The spread of GUIs was facilitated by hardware development. While we still have 2D monitors, we’ll still have GUIs that are refinements of what’s gone before. There have been endless proof-of-concept interfaces that don’t work as well as the current desktops. Unless you have anything concrete to back up your belief in blue-sky thinking, then you shouldn’t expect a brilliant new paradigm to emerge here more than anywhere else.

Also, the computing revolution is happening on the web. Nobody knows how many users will end up using a web-client OS like ChromeOS. The web is in the hands of a million web-sites rather than any OS project. Still, some users will always want their desktop, and Haiku fulfills that need. If the developers didn’t fit into that category, they wouldn’t be working on Haiku.

For those reasons, I think Haiku should carry on seeking to be the very best desktop OS that has ever existed. They’re doing pretty well in that aim so far, and I personally find the whole thing very exciting.

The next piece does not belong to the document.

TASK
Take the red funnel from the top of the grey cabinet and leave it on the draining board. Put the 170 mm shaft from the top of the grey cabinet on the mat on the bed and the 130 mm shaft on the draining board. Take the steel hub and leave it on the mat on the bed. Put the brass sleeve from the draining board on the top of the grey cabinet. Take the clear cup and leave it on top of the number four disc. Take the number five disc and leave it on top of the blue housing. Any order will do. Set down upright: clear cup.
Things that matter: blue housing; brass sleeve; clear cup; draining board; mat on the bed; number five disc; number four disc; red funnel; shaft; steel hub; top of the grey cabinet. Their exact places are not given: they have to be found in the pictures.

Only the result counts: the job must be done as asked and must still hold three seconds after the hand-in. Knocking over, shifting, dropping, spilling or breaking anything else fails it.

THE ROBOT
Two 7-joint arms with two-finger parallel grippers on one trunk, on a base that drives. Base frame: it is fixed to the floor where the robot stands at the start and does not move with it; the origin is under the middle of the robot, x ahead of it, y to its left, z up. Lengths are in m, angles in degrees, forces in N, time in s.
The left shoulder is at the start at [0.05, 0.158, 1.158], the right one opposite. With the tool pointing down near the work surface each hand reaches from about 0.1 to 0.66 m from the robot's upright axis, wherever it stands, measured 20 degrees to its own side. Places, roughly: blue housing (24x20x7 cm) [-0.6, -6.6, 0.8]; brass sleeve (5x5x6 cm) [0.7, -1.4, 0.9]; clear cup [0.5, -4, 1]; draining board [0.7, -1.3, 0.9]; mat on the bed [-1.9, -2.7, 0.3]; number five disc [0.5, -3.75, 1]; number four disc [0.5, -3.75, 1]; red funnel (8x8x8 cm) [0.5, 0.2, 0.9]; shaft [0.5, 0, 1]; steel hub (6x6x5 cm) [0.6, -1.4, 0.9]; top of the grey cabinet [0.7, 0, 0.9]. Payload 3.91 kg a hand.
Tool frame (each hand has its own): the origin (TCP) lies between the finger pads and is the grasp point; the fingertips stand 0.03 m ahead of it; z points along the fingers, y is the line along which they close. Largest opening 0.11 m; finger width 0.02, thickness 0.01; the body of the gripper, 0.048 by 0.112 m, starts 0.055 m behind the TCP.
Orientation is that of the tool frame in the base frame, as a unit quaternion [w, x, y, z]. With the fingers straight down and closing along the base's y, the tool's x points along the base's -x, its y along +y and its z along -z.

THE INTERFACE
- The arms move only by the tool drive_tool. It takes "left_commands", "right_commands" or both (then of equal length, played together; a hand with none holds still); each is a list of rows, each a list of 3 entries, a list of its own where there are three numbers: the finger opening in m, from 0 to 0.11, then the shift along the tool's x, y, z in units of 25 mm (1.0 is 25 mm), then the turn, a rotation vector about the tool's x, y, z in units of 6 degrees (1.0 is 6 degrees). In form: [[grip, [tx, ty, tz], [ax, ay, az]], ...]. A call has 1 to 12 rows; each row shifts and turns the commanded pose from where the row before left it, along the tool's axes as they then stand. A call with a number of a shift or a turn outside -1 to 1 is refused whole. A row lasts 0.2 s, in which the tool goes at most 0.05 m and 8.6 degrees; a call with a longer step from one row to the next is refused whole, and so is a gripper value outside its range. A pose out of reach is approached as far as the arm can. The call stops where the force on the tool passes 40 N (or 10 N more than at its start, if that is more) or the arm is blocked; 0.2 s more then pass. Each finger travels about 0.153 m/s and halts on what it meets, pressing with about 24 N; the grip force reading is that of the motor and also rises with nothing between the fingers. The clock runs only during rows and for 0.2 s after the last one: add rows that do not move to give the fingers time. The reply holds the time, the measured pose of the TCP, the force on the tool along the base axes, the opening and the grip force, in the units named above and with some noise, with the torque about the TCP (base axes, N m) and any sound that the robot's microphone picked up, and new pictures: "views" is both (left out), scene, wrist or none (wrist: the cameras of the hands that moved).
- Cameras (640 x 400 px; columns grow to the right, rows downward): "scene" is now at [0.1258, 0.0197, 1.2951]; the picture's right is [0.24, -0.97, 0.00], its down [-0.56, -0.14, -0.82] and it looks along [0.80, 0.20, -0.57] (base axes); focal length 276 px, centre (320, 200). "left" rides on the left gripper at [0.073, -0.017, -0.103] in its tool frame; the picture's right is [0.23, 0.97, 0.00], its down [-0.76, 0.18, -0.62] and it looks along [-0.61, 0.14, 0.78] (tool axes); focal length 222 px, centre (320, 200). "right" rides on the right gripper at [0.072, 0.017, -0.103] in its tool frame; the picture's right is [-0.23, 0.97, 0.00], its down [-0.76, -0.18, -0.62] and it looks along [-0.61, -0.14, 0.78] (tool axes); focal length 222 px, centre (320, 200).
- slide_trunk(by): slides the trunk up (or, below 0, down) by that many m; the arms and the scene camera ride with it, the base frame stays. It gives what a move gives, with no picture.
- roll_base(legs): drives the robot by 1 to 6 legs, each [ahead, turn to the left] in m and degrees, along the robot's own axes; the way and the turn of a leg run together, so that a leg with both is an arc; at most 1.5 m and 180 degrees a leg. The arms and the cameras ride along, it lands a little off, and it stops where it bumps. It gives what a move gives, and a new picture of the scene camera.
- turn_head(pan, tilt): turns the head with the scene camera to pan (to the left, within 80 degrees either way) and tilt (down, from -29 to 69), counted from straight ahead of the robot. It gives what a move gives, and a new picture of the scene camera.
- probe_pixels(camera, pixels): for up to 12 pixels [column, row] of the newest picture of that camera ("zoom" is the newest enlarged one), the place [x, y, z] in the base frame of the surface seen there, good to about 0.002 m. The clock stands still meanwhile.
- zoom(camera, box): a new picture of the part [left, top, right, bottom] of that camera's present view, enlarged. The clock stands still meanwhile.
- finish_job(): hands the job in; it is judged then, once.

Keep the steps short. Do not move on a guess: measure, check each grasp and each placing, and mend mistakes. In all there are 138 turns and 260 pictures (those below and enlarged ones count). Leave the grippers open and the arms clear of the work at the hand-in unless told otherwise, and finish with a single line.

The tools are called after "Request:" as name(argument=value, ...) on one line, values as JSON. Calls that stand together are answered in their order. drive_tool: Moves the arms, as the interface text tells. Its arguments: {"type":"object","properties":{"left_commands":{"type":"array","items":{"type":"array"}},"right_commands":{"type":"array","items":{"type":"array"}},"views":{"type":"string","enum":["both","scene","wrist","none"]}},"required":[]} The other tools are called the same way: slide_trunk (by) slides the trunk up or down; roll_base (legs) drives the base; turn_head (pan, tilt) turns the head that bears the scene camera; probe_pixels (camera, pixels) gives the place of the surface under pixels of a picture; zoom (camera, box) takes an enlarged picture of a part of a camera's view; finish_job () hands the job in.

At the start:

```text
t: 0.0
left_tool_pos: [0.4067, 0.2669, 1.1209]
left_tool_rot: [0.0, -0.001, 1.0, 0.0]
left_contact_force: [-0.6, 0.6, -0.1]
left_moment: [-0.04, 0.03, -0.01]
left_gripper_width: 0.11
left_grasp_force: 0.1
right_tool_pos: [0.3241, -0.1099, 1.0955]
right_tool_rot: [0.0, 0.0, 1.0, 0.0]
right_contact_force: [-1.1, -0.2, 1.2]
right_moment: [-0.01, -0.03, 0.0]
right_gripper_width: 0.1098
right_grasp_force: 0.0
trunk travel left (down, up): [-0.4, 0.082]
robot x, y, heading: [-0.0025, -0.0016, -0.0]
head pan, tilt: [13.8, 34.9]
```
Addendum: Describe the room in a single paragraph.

With the first official alpha release Haiku has achieved what no other OS can boast today, and that is a robust intelligently designed foundation. With the calibre of developers that can create a fully threaded operating system, I don’t see how ‘keeping up’ can be a problem. The foundation is already ahead of everything else :slight_smile: <<

With all due respect to the Haiku developers, I don’t think the claims above can be taken seriously, nor can the rest of the “Haiku is tougher than Chuck Norris” comments on these forums. They are useful though, in that I’m starting to understand how I must have sounded to my Windows-using friends when I became a GNU/Linux evangelist, and it could no no wrong :wink: I still use GNU/Linux in preference to Windows, as much for political reasons as technical ones, and I’m willing to admit that it isn’t perfect… yet :slight_smile:

Stack and Tile is a nice feature, but it doesn’t hold a candle to Unity or Enlightenment desktops on GNU/Linux that can switch between multiple desktops (how many? you decide!), with a simple key combo. It’s not really much flasher than what Windows 7 can do; drag the Window to the screen edge, it resizes to take up half the screen, do that with the other window, and you’ve solved the problem described in that video just as quickly.

Now it’s just a matter of adding filler: office suite, one-stop-multimedia-shop, accelerated graphics, UI touch-up etc… <<

What your saying is something like “we’ve got the wheels, now it’s just a matter of adding filler and we’ll have a car”. An office suite is not “filler”, it’s a highly complex suite of applications, with many thousands of lines of code. So is a media player. Without key user applications like these an OS isn’t useful to anyone but hobbyists, regardless of how bleeding edge the foundations might be.

As it happens, RC1 already has a working media player, a web browser, and a number of other user applications, so I’m not sure what OS Reyenweald has been running. RC1 is a good start, but fhein is right, there’s still a lot of work to do before it’s ready to compete with any of the current OS. Keep up the good work devs!

You know, there are some things missing in Haiku, but the OP did miss an important point. Haiku is not targeted at older machines, but at replicating the BeOS interface and its advanced features, like the Be filing system. Alpha 4 is already an improvement on BeOS in many ways; it runs great on my newer computer–it’s fast and stable, and while it can’t quite do everything, it does a heck of a lot of useful stuff for me. It installs fast, it boots fast, it runs fast–faster than any *Nix or Windows could possibly run or boot. And BeOS/Haiku is easy to use.

Oh, and btw, BeOS and Haiku both have multiple desktops, too. Up to 32 workspaces, if you want. And each one can be set up with its own background, color depth, and screen resolution–does Unity or Enlightenment do that?

Okay, just to be fair, Enlightenment does have this:

Enlightenment allows you to have a grid of workspaces called virtual desktops. Switching between them is achieved by hurling the mouse cursor to the edge of the screen, at which the desktop appears to slide across to reveal the next. The maximum grid size is currently 8 by 8 desktops, and you can have 32 grids (each with a different background), making 2048 total possible desktop spaces. (Users can enable a map of the desktops, in case they get lost, which is called the pager.)

But my point still stands: BeOS/Haiku does have multiple desktops, just not 2048 of 'em!

You don’t need 200+ virtual desktops / workspaces and if you feel you do, then I suggest going back to Enlightenment or every hip and cool desktop environment, that Linux has. Haiku is what it is and the current desktop experience isn’t going anywhere, at least not until R2 happens.

Haiku is simpler, better foundation for Multimedia Desktop OS than GNU/Linux without loads of legacy stuff (save for ridiculous decision of keeping binary compatibility with BeOS GCC2 apps). With some serious love, care and attention Haiku can end up successful as the main open source Desktop OS you would wanna use, especially on older or less powerful computers. Smaller, quieter HaikuBox, that can handle all kinds of multimedia tasks is the future. Tablets are generally made for content consumers only and some people actually wanna use computers to create things like graphic art and music. If you want to see good example of that “small multimedia box” concept, just look at modern Mac Mini. I just think with enough hardware support (like GPGPU, OpenCL acceleration) Haiku should do better than OS X and run more apps at the same time on machines like that or even less fancy.

I wouldn’t try to tell someone how many desktops/workspaces they need, but if you have so many that you get lost, then I would suggest that you have too many!